To be done ▸ The listing must be reproduced in full, exactly as it stands. Use JSON: a list with one string for each line that is not empty.

Given data ▸
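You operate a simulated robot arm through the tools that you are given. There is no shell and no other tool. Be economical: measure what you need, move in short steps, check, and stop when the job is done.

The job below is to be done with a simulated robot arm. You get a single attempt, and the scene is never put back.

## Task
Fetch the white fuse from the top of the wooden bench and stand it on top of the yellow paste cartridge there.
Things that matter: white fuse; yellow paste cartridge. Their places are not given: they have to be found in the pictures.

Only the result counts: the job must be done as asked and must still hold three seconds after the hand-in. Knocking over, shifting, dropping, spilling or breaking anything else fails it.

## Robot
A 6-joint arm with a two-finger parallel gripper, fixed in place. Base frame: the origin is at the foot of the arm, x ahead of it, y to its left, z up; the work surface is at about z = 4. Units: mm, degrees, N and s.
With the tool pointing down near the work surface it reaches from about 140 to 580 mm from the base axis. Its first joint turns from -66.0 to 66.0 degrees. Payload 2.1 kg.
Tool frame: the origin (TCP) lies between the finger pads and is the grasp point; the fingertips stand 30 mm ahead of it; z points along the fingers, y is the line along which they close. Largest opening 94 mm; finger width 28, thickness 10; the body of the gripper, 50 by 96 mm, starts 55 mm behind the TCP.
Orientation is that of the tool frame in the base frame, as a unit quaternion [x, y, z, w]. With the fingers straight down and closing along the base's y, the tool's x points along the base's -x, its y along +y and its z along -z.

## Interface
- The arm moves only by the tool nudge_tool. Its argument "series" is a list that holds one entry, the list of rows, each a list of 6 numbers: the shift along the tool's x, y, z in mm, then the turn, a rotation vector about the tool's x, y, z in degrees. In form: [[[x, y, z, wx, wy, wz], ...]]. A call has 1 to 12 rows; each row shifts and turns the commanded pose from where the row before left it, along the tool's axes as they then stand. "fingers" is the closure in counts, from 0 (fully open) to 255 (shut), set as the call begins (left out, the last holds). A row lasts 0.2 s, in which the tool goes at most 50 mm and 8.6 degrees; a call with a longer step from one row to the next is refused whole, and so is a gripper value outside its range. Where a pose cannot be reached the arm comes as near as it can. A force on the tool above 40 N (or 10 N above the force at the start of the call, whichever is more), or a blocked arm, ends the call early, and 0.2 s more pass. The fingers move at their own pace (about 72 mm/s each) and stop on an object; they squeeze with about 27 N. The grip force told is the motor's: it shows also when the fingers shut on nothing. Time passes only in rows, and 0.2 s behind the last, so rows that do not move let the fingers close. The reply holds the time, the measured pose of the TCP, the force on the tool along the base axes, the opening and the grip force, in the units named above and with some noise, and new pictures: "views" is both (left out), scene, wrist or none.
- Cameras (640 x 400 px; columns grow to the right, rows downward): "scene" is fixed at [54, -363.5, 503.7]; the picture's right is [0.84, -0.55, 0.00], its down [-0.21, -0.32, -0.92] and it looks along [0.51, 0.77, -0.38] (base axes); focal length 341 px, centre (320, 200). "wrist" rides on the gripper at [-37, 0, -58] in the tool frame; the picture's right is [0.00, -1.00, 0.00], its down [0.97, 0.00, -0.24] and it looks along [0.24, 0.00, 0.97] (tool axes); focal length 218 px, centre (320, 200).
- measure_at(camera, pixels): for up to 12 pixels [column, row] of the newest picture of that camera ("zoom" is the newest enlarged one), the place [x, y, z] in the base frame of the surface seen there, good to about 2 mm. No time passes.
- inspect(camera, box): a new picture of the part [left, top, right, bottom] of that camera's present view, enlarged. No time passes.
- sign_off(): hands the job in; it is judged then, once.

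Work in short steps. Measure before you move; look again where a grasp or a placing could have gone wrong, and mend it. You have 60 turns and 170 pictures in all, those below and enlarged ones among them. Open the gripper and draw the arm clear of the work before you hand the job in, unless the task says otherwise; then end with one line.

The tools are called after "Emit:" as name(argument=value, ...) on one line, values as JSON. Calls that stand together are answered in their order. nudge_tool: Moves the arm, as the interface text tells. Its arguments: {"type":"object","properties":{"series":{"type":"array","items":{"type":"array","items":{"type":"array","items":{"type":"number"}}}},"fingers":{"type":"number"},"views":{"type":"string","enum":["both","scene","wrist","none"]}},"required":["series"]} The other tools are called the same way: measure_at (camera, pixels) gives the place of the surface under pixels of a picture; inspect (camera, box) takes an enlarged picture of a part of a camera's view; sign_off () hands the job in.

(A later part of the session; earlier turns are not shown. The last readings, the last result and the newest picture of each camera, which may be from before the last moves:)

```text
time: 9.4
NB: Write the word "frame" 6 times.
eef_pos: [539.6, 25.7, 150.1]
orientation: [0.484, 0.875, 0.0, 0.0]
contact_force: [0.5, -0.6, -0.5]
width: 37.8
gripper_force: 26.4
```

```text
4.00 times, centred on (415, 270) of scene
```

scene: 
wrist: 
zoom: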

Correct answer ▸
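[
  "You operate a simulated robot arm through the tools that you are given. There is no shell and no other tool. Be economical: measure what you need, move in short steps, check, and stop when the job is done.",
  "The job below is to be done with a simulated robot arm. You get a single attempt, and the scene is never put back.",
  "## Task",
  "Fetch the white fuse from the top of the wooden bench and stand it on top of the yellow paste cartridge there.",
  "Things that matter: white fuse; yellow paste cartridge. Their places are not given: they have to be found in the pictures.",
  "Only the result counts: the job must be done as asked and must still hold three seconds after the hand-in. Knocking over, shifting, dropping, spilling or breaking anything else fails it.",
  "## Robot",
  "A 6-joint arm with a two-finger parallel gripper, fixed in place. Base frame: the origin is at the foot of the arm, x ahead of it, y to its left, z up; the work surface is at about z = 4. Units: mm, degrees, N and s.",
  "With the tool pointing down near the work surface it reaches from about 140 to 580 mm from the base axis. Its first joint turns from -66.0 to 66.0 degrees. Payload 2.1 kg.",
  "Tool frame: the origin (TCP) lies between the finger pads and is the grasp point; the fingertips stand 30 mm ahead of it; z points along the fingers, y is the line along which they close. Largest opening 94 mm; finger width 28, thickness 10; the body of the gripper, 50 by 96 mm, starts 55 mm behind the TCP.",
  "Orientation is that of the tool frame in the base frame, as a unit quaternion [x, y, z, w]. With the fingers straight down and closing along the base's y, the tool's x points along the base's -x, its y along +y and its z along -z.",
  "## Interface",
  "- The arm moves only by the tool nudge_tool. Its argument \"series\" is a list that holds one entry, the list of rows, each a list of 6 numbers: the shift along the tool's x, y, z in mm, then the turn, a rotation vector about the tool's x, y, z in degrees. In form: [[[x, y, z, wx, wy, wz], ...]]. A call has 1 to 12 rows; each row shifts and turns the commanded pose from where the row before left it, along the tool's axes as they then stand. \"fingers\" is the closure in counts, from 0 (fully open) to 255 (shut), set as the call begins (left out, the last holds). A row lasts 0.2 s, in which the tool goes at most 50 mm and 8.6 degrees; a call with a longer step from one row to the next is refused whole, and so is a gripper value outside its range. Where a pose cannot be reached the arm comes as near as it can. A force on the tool above 40 N (or 10 N above the force at the start of the call, whichever is more), or a blocked arm, ends the call early, and 0.2 s more pass. The fingers move at their own pace (about 72 mm/s each) and stop on an object; they squeeze with about 27 N. The grip force told is the motor's: it shows also when the fingers shut on nothing. Time passes only in rows, and 0.2 s behind the last, so rows that do not move let the fingers close. The reply holds the time, the measured pose of the TCP, the force on the tool along the base axes, the opening and the grip force, in the units named above and with some noise, and new pictures: \"views\" is both (left out), scene, wrist or none.",
  "- Cameras (640 x 400 px; columns grow to the right, rows downward): \"scene\" is fixed at [54, -363.5, 503.7]; the picture's right is [0.84, -0.55, 0.00], its down [-0.21, -0.32, -0.92] and it looks along [0.51, 0.77, -0.38] (base axes); focal length 341 px, centre (320, 200). \"wrist\" rides on the gripper at [-37, 0, -58] in the tool frame; the picture's right is [0.00, -1.00, 0.00], its down [0.97, 0.00, -0.24] and it looks along [0.24, 0.00, 0.97] (tool axes); focal length 218 px, centre (320, 200).",
  "- measure_at(camera, pixels): for up to 12 pixels [column, row] of the newest picture of that camera (\"zoom\" is the newest enlarged one), the place [x, y, z] in the base frame of the surface seen there, good to about 2 mm. No time passes.",
  "- inspect(camera, box): a new picture of the part [left, top, right, bottom] of that camera's present view, enlarged. No time passes.",
  "- sign_off(): hands the job in; it is judged then, once.",
  "Work in short steps. Measure before you move; look again where a grasp or a placing could have gone wrong, and mend it. You have 60 turns and 170 pictures in all, those below and enlarged ones among them. Open the gripper and draw the arm clear of the work before you hand the job in, unless the task says otherwise; then end with one line.",
  "The tools are called after \"Emit:\" as name(argument=value, ...) on one line, values as JSON. Calls that stand together are answered in their order. nudge_tool: Moves the arm, as the interface text tells. Its arguments: {\"type\":\"object\",\"properties\":{\"series\":{\"type\":\"array\",\"items\":{\"type\":\"array\",\"items\":{\"type\":\"array\",\"items\":{\"type\":\"number\"}}}},\"fingers\":{\"type\":\"number\"},\"views\":{\"type\":\"string\",\"enum\":[\"both\",\"scene\",\"wrist\",\"none\"]}},\"required\":[\"series\"]} The other tools are called the same way: measure_at (camera, pixels) gives the place of the surface under pixels of a picture; inspect (camera, box) takes an enlarged picture of a part of a camera's view; sign_off () hands the job in.",
  "(A later part of the session; earlier turns are not shown. The last readings, the last result and the newest picture of each camera, which may be from before the last moves:)",
  "```text",
  "time: 9.4",
  "NB: Write the word \"frame\" 6 times.",
  "eef_pos: [539.6, 25.7, 150.1]",
  "orientation: [0.484, 0.875, 0.0, 0.0]",
  "contact_force: [0.5, -0.6, -0.5]",
  "width: 37.8",
  "gripper_force: 26.4",
  "```",
  "```text",
  "4.00 times, centred on (415, 270) of scene",
  "```",
  "scene: ",
  "wrist: ",
  "zoom:"
]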